Often I have these really funny little conversations when I’m catching up with friends. Generally it goes along the simple lines of… Them: “How’s it going? what have you been up to?” Me: “I’m really good just training lots, what about you?” When you read that it sounds rather dreary and dull.
Quite often on most weekends I’m pretty tired and the simple chores that have built up during the week need to be attended too so even my weekends can be pretty slow (unless I’m fishing). And realistically, I need to take things slow at times.
For example, say early in the week you have a late night, now because of that you wake up in the morning feeling pretty tired, more than usual. Then you head off to train and follow your usual schedule. However because you have already depleted your energy just that little bit more, it snowballs and leaves you feeling even more tired each session until you can have another day off. It’s rough and unforgiving. Your body doesn’t care that you had an awesome night out with friends, it just wants sleep.
No why am I telling you this? I thought I might share with you a little bit more of an in-depth look into my training day. That way next time you see me crawling around looking like a toddler who just woke up from their nap you might understand just a little bit more.
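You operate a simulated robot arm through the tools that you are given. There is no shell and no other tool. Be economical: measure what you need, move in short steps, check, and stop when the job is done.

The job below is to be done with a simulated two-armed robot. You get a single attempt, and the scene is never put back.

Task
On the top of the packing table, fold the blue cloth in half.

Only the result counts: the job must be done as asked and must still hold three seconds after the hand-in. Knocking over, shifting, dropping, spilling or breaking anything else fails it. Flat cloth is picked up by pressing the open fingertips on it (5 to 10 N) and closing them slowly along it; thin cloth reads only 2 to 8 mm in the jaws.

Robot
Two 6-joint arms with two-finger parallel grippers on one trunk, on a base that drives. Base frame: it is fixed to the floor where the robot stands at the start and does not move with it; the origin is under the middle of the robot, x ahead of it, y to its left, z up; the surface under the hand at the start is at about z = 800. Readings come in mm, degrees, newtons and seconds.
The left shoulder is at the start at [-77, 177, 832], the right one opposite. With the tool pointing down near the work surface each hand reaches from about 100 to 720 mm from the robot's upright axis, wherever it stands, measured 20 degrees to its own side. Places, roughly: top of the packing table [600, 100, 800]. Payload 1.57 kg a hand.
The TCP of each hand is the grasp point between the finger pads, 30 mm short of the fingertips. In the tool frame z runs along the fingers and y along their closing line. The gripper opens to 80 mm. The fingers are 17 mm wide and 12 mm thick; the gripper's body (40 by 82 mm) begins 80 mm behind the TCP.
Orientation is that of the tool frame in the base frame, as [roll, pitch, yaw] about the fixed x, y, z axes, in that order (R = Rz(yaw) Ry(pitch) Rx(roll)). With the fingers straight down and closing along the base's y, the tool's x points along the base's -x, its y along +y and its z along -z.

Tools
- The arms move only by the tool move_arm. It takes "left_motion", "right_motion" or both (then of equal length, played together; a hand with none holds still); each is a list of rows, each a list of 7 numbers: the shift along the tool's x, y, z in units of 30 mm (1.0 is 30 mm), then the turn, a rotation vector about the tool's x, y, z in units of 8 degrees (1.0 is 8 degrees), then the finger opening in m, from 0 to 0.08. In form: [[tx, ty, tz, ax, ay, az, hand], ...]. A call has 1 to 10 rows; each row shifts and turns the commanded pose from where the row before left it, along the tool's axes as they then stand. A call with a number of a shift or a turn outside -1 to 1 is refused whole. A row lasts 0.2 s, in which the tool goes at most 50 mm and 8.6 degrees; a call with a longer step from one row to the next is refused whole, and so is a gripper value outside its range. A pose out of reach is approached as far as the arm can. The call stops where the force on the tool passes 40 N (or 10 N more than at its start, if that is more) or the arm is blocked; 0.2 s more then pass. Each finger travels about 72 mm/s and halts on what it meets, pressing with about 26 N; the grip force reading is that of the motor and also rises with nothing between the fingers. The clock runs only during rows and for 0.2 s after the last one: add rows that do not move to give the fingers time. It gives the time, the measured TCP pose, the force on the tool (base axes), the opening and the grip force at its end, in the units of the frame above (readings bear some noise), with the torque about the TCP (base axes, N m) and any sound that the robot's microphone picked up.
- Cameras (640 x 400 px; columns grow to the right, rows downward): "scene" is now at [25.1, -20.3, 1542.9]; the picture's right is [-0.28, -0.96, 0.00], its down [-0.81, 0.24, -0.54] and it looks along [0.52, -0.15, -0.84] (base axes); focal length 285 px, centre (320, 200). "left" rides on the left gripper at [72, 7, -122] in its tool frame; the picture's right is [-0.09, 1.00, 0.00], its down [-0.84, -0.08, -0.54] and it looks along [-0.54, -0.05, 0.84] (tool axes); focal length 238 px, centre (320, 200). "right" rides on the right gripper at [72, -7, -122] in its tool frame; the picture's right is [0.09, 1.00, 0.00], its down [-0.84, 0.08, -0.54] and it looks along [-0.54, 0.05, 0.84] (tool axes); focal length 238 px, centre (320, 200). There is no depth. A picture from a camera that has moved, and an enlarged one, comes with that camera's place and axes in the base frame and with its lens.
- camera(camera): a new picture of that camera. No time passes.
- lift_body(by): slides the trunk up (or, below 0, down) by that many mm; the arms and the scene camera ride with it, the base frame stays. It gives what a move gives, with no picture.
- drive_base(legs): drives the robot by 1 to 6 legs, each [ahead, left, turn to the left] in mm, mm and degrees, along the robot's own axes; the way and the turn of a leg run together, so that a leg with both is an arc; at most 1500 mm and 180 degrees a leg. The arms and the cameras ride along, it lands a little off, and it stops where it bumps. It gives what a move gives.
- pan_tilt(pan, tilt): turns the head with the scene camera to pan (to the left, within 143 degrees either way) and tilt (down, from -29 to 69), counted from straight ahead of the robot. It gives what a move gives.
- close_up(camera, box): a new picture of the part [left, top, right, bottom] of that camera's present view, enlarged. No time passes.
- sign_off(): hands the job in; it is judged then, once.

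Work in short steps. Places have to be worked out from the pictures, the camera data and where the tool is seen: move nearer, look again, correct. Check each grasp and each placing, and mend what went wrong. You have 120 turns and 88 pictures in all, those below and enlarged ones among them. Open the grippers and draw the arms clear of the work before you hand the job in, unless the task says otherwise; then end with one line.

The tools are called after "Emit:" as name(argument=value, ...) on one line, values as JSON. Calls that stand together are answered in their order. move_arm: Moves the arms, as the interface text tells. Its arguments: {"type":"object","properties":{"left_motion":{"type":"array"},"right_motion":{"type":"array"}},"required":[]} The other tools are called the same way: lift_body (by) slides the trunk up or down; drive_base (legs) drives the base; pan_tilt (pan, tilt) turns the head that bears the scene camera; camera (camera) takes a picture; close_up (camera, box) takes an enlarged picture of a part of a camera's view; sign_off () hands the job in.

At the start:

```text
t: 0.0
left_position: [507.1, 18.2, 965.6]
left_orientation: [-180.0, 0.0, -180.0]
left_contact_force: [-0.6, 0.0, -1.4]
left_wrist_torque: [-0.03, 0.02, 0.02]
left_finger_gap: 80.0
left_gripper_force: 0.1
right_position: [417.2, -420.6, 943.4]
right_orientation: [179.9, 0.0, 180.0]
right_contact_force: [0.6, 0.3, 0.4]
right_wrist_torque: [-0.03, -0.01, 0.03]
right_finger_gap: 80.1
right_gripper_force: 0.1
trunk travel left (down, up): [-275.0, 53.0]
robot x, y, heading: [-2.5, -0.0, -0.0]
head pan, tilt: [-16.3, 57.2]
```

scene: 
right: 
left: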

Now obviously most training days are different, but I’ll pick a pretty classic Tuesday and tell you a little more.
Tuesdays are always big days. Up between 7:00am and 7:30am depending on where we are training. Breakfast is normally two eggs on toast with tomatoes and avocado, plus the all-important cup of coffee. Around 8:30am it’s off to work we go; during summer that’s often to the foothills around Anchorage. The team gathers at 9:00am and we have a quick brief on how the morning will run. For this Tuesday lets say we are running and bounding. So after a quick chat we head off for a 40 minute run, generally pretty easy, just warming up.
Then for the workout itself, we bound, uphill. For 55 minutes, non-stop at what we call level 3. Level 3 is a term that means just below race pace but still going hard. This is almost all uphill too. From the base of the mountains up up up. Then once you reach the post at the top of the mountain you can finally sit down with legs shaking and feeling like jelly. However no sooner than staking your claim to a comfy patch of dirt, you have to cool down. Then you have the great pleasure of staggering upright, looking as graceful as a 3am drunk trying to get back into the club. Moving your jelly legs that have suddenly turned to lead you have the pleasure of running for another 20-30 minutes cooling down.
Once I get home I generally try and inhale as much food as possible that’s in sight as Lauren and my housemates try and hide as much food as possible hoping to make a shopping trip last for more than just one or two days.
After lunch and a shower I sometimes sneak off for a quick 20 minute nap, or some days I have a lot more to do and I’ll try and get paperwork, chores or any other jobs that need to be done during this time.
Around 3:00pm I’m back in the kitchen telling myself this is just a small pre training snack (it never quite happens) and then its back off to training. Tuesday afternoons are always gym. But before you can even walk into the APU dungeon (yep our gym is underground) its warm-up and jumps. That’s either a 30 minute double pole on roller skis or a 30 min run. Then we have the pleasure of doing hill sprints, single leg hops and bounds up a small hill.
So once we have staggered into the gym it’s lifting time. Gym is always a block of free weights and then a massive chunk of core and maintenance strength. It’s always a long session in the gym and I probably get a little caught up talking with everyone too.
After all this I head back home dreaming of dinner and putting my feet up. We have at least two days a week that are like this. Tuesdays are often one of the harder days of the week but I actually find them the most fun. To me it really feels like I’m making progress and moving forward. It’s also easier to see times decrease or improvements in the gym so I feel really motivated on these days.
So next time you see an athlete staggering around on their rest day or between sessions be kind and just throw an extra blanket on them.
Train hard, rest easy, live for the moment.